-- START OF Supplied data --

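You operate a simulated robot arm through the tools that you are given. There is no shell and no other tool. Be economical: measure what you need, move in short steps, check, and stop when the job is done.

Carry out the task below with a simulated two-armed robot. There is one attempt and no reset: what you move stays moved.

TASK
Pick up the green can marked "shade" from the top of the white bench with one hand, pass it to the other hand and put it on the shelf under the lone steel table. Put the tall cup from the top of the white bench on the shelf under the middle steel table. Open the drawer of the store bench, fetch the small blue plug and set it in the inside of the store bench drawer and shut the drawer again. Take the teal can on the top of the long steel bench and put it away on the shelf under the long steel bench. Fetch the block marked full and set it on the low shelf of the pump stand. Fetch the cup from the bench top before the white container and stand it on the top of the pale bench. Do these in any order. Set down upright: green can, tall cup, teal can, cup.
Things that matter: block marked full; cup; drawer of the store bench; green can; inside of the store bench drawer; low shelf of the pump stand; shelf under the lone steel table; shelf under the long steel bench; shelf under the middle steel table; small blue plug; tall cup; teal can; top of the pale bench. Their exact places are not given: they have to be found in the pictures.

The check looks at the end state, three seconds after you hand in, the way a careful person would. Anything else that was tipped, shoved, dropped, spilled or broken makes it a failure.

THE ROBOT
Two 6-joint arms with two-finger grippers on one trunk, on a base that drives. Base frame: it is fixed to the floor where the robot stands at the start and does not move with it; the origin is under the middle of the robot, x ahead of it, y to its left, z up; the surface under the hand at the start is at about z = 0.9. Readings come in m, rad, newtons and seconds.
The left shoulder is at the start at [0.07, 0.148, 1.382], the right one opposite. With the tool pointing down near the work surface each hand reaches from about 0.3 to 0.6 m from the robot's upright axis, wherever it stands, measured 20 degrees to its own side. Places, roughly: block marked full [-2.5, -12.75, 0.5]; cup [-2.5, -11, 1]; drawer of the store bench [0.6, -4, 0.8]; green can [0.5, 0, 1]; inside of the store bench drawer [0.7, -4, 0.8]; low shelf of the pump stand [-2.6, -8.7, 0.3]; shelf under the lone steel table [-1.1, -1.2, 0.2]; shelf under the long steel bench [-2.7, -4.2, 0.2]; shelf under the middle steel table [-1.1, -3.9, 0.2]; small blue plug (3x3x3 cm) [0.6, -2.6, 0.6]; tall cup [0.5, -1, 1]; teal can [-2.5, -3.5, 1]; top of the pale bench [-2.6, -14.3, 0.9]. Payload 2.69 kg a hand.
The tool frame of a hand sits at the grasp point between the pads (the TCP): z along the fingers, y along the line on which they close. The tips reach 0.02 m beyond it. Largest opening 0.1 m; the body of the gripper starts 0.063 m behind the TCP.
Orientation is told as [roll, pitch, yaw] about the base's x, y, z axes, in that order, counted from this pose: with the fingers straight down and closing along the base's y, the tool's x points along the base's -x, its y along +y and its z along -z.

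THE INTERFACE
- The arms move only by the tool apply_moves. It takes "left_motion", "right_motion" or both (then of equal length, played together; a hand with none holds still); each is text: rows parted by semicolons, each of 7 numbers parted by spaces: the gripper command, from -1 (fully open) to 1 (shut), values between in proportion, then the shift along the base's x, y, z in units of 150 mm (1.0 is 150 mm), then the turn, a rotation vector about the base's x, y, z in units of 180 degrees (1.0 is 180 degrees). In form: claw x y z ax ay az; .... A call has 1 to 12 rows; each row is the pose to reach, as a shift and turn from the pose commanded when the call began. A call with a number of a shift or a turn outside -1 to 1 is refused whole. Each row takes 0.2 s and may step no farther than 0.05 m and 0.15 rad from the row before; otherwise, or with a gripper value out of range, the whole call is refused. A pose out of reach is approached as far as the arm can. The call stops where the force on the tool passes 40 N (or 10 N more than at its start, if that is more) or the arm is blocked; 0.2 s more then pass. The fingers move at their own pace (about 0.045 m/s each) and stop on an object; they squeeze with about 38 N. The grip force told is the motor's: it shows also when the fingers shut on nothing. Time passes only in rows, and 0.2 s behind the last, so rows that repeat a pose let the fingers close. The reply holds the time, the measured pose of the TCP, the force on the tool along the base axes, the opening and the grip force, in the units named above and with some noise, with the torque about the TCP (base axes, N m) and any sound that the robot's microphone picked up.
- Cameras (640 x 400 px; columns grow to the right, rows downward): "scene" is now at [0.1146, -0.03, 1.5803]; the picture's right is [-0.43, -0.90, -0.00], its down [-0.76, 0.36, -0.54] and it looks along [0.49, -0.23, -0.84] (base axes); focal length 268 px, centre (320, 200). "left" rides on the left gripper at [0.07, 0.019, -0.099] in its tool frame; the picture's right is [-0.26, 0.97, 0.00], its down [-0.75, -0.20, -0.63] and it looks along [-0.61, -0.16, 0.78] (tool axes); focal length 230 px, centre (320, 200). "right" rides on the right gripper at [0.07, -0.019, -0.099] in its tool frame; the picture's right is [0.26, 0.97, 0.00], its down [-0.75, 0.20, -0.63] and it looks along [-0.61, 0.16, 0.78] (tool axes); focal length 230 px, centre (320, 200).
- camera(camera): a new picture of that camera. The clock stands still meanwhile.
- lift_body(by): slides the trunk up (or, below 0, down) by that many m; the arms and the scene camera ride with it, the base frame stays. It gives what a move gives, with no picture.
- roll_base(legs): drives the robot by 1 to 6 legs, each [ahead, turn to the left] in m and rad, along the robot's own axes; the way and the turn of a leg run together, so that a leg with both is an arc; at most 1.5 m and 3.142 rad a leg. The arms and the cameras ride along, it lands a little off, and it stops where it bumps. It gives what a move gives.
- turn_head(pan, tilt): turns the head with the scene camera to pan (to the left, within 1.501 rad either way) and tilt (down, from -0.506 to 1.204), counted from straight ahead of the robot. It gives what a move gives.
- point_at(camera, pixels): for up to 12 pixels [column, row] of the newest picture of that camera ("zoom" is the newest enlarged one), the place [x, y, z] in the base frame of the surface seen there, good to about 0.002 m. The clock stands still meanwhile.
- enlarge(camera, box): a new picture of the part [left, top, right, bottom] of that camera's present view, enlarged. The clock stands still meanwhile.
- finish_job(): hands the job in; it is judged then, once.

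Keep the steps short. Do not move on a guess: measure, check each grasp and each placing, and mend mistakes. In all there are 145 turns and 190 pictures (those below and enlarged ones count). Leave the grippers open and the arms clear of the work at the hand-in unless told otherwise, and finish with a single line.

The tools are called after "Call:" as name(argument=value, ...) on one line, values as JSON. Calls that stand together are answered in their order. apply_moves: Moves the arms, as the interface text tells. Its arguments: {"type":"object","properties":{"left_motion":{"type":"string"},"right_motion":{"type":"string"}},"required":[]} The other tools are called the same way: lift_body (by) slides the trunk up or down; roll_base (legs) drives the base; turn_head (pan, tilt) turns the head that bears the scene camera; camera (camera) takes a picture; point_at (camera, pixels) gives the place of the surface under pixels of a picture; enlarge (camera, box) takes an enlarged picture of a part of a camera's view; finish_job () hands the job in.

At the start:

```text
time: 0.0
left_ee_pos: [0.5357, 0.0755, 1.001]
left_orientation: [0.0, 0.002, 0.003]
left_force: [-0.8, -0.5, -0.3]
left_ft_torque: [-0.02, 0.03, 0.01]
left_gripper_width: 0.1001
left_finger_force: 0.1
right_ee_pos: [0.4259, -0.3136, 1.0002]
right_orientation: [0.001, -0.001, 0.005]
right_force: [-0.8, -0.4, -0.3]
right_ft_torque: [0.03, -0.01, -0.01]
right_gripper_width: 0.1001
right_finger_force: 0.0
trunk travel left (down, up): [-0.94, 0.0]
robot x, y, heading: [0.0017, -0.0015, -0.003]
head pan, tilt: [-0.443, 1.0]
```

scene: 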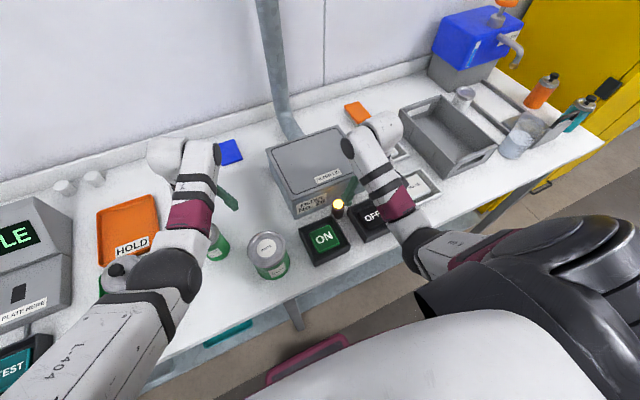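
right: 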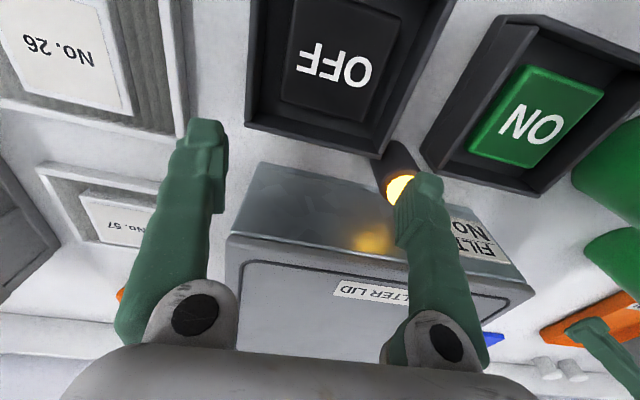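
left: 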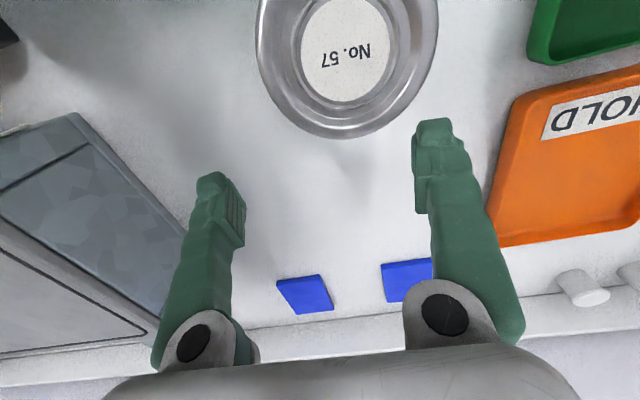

-- END OF Supplied data --

Keep every word of the data as it is when you write it out, but drop the pictures.

Expected output.
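You operate a simulated robot arm through the tools that you are given. There is no shell and no other tool. Be economical: measure what you need, move in short steps, check, and stop when the job is done.

Carry out the task below with a simulated two-armed robot. There is one attempt and no reset: what you move stays moved.

TASK
Pick up the green can marked "shade" from the top of the white bench with one hand, pass it to the other hand and put it on the shelf under the lone steel table. Put the tall cup from the top of the white bench on the shelf under the middle steel table. Open the drawer of the store bench, fetch the small blue plug and set it in the inside of the store bench drawer and shut the drawer again. Take the teal can on the top of the long steel bench and put it away on the shelf under the long steel bench. Fetch the block marked full and set it on the low shelf of the pump stand. Fetch the cup from the bench top before the white container and stand it on the top of the pale bench. Do these in any order. Set down upright: green can, tall cup, teal can, cup.
Things that matter: block marked full; cup; drawer of the store bench; green can; inside of the store bench drawer; low shelf of the pump stand; shelf under the lone steel table; shelf under the long steel bench; shelf under the middle steel table; small blue plug; tall cup; teal can; top of the pale bench. Their exact places are not given: they have to be found in the pictures.

The check looks at the end state, three seconds after you hand in, the way a careful person would. Anything else that was tipped, shoved, dropped, spilled or broken makes it a failure.

THE ROBOT
Two 6-joint arms with two-finger grippers on one trunk, on a base that drives. Base frame: it is fixed to the floor where the robot stands at the start and does not move with it; the origin is under the middle of the robot, x ahead of it, y to its left, z up; the surface under the hand at the start is at about z = 0.9. Readings come in m, rad, newtons and seconds.
The left shoulder is at the start at [0.07, 0.148, 1.382], the right one opposite. With the tool pointing down near the work surface each hand reaches from about 0.3 to 0.6 m from the robot's upright axis, wherever it stands, measured 20 degrees to its own side. Places, roughly: block marked full [-2.5, -12.75, 0.5]; cup [-2.5, -11, 1]; drawer of the store bench [0.6, -4, 0.8]; green can [0.5, 0, 1]; inside of the store bench drawer [0.7, -4, 0.8]; low shelf of the pump stand [-2.6, -8.7, 0.3]; shelf under the lone steel table [-1.1, -1.2, 0.2]; shelf under the long steel bench [-2.7, -4.2, 0.2]; shelf under the middle steel table [-1.1, -3.9, 0.2]; small blue plug (3x3x3 cm) [0.6, -2.6, 0.6]; tall cup [0.5, -1, 1]; teal can [-2.5, -3.5, 1]; top of the pale bench [-2.6, -14.3, 0.9]. Payload 2.69 kg a hand.
The tool frame of a hand sits at the grasp point between the pads (the TCP): z along the fingers, y along the line on which they close. The tips reach 0.02 m beyond it. Largest opening 0.1 m; the body of the gripper starts 0.063 m behind the TCP.
Orientation is told as [roll, pitch, yaw] about the base's x, y, z axes, in that order, counted from this pose: with the fingers straight down and closing along the base's y, the tool's x points along the base's -x, its y along +y and its z along -z.

THE INTERFACE
- The arms move only by the tool apply_moves. It takes "left_motion", "right_motion" or both (then of equal length, played together; a hand with none holds still); each is text: rows parted by semicolons, each of 7 numbers parted by spaces: the gripper command, from -1 (fully open) to 1 (shut), values between in proportion, then the shift along the base's x, y, z in units of 150 mm (1.0 is 150 mm), then the turn, a rotation vector about the base's x, y, z in units of 180 degrees (1.0 is 180 degrees). In form: claw x y z ax ay az; .... A call has 1 to 12 rows; each row is the pose to reach, as a shift and turn from the pose commanded when the call began. A call with a number of a shift or a turn outside -1 to 1 is refused whole. Each row takes 0.2 s and may step no farther than 0.05 m and 0.15 rad from the row before; otherwise, or with a gripper value out of range, the whole call is refused. A pose out of reach is approached as far as the arm can. The call stops where the force on the tool passes 40 N (or 10 N more than at its start, if that is more) or the arm is blocked; 0.2 s more then pass. The fingers move at their own pace (about 0.045 m/s each) and stop on an object; they squeeze with about 38 N. The grip force told is the motor's: it shows also when the fingers shut on nothing. Time passes only in rows, and 0.2 s behind the last, so rows that repeat a pose let the fingers close. The reply holds the time, the measured pose of the TCP, the force on the tool along the base axes, the opening and the grip force, in the units named above and with some noise, with the torque about the TCP (base axes, N m) and any sound that the robot's microphone picked up.
- Cameras (640 x 400 px; columns grow to the right, rows downward): "scene" is now at [0.1146, -0.03, 1.5803]; the picture's right is [-0.43, -0.90, -0.00], its down [-0.76, 0.36, -0.54] and it looks along [0.49, -0.23, -0.84] (base axes); focal length 268 px, centre (320, 200). "left" rides on the left gripper at [0.07, 0.019, -0.099] in its tool frame; the picture's right is [-0.26, 0.97, 0.00], its down [-0.75, -0.20, -0.63] and it looks along [-0.61, -0.16, 0.78] (tool axes); focal length 230 px, centre (320, 200). "right" rides on the right gripper at [0.07, -0.019, -0.099] in its tool frame; the picture's right is [0.26, 0.97, 0.00], its down [-0.75, 0.20, -0.63] and it looks along [-0.61, 0.16, 0.78] (tool axes); focal length 230 px, centre (320, 200).
- camera(camera): a new picture of that camera. The clock stands still meanwhile.
- lift_body(by): slides the trunk up (or, below 0, down) by that many m; the arms and the scene camera ride with it, the base frame stays. It gives what a move gives, with no picture.
- roll_base(legs): drives the robot by 1 to 6 legs, each [ahead, turn to the left] in m and rad, along the robot's own axes; the way and the turn of a leg run together, so that a leg with both is an arc; at most 1.5 m and 3.142 rad a leg. The arms and the cameras ride along, it lands a little off, and it stops where it bumps. It gives what a move gives.
- turn_head(pan, tilt): turns the head with the scene camera to pan (to the left, within 1.501 rad either way) and tilt (down, from -0.506 to 1.204), counted from straight ahead of the robot. It gives what a move gives.
- point_at(camera, pixels): for up to 12 pixels [column, row] of the newest picture of that camera ("zoom" is the newest enlarged one), the place [x, y, z] in the base frame of the surface seen there, good to about 0.002 m. The clock stands still meanwhile.
- enlarge(camera, box): a new picture of the part [left, top, right, bottom] of that camera's present view, enlarged. The clock stands still meanwhile.
- finish_job(): hands the job in; it is judged then, once.

Keep the steps short. Do not move on a guess: measure, check each grasp and each placing, and mend mistakes. In all there are 145 turns and 190 pictures (those below and enlarged ones count). Leave the grippers open and the arms clear of the work at the hand-in unless told otherwise, and finish with a single line.

The tools are called after "Call:" as name(argument=value, ...) on one line, values as JSON. Calls that stand together are answered in their order. apply_moves: Moves the arms, as the interface text tells. Its arguments: {"type":"object","properties":{"left_motion":{"type":"string"},"right_motion":{"type":"string"}},"required":[]} The other tools are called the same way: lift_body (by) slides the trunk up or down; roll_base (legs) drives the base; turn_head (pan, tilt) turns the head that bears the scene camera; camera (camera) takes a picture; point_at (camera, pixels) gives the place of the surface under pixels of a picture; enlarge (camera, box) takes an enlarged picture of a part of a camera's view; finish_job () hands the job in.

At the start:

```text
time: 0.0
left_ee_pos: [0.5357, 0.0755, 1.001]
left_orientation: [0.0, 0.002, 0.003]
left_force: [-0.8, -0.5, -0.3]
left_ft_torque: [-0.02, 0.03, 0.01]
left_gripper_width: 0.1001
left_finger_force: 0.1
right_ee_pos: [0.4259, -0.3136, 1.0002]
right_orientation: [0.001, -0.001, 0.005]
right_force: [-0.8, -0.4, -0.3]
right_ft_torque: [0.03, -0.01, -0.01]
right_gripper_width: 0.1001
right_finger_force: 0.0
trunk travel left (down, up): [-0.94, 0.0]
robot x, y, heading: [0.0017, -0.0015, -0.003]
head pan, tilt: [-0.443, 1.0]
```

scene: 
right: 
left: 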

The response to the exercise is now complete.